I love this phase. Enjoy. You only get so many of those wonderful first phases in life.
Monty - this whole time I thought it was a picture of a mouse... now that I know its the Kalico markings, I see the cat!
As for the mental health, wondering about the 3 days with no call didn't feel very healthy, but if you say so!!!
MOT - I'm trying with every bit of my being to smile about it every chance I can... there is something that keeps my face stone cold though, and THAT I am worried about. See us together though, and you can't get me to stop smiling like a fretard.
Heh. :)
...And maybe you're not. Maybe you like the guy and are just leary of losing a good thing.
I think there are two sides to this. First, if you really love someone, you will fucking know it. There will be no doubt.
And if someone loves you back, you will fucking know that too. There will be no question.
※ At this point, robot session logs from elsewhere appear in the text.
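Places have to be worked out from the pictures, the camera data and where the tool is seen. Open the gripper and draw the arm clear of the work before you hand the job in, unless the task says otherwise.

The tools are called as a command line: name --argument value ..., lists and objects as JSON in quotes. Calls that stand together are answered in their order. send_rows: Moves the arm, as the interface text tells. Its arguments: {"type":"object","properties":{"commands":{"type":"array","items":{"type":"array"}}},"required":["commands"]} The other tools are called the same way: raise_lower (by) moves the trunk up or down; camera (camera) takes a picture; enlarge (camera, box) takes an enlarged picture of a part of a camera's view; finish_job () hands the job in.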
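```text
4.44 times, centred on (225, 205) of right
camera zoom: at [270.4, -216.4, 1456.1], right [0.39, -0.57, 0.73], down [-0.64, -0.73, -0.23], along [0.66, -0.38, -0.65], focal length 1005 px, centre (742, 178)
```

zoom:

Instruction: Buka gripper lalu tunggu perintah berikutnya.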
So the part about saying "I love you' is a good reinforcement for both. But you can't let the stigma of a past experience sour you on saying it. Or expecting to hear it. Because the way I see it, if it is really a 'love' thing, the words aren't going to change it. On the other hand, if it ain't really a love thing, the words won't change that either. But it will get the truth out in the open. Is there a future or is it entertainment? At least you'll know what to expect.
Anyway, it's good to see you so stoked. The mojo - she is good. ()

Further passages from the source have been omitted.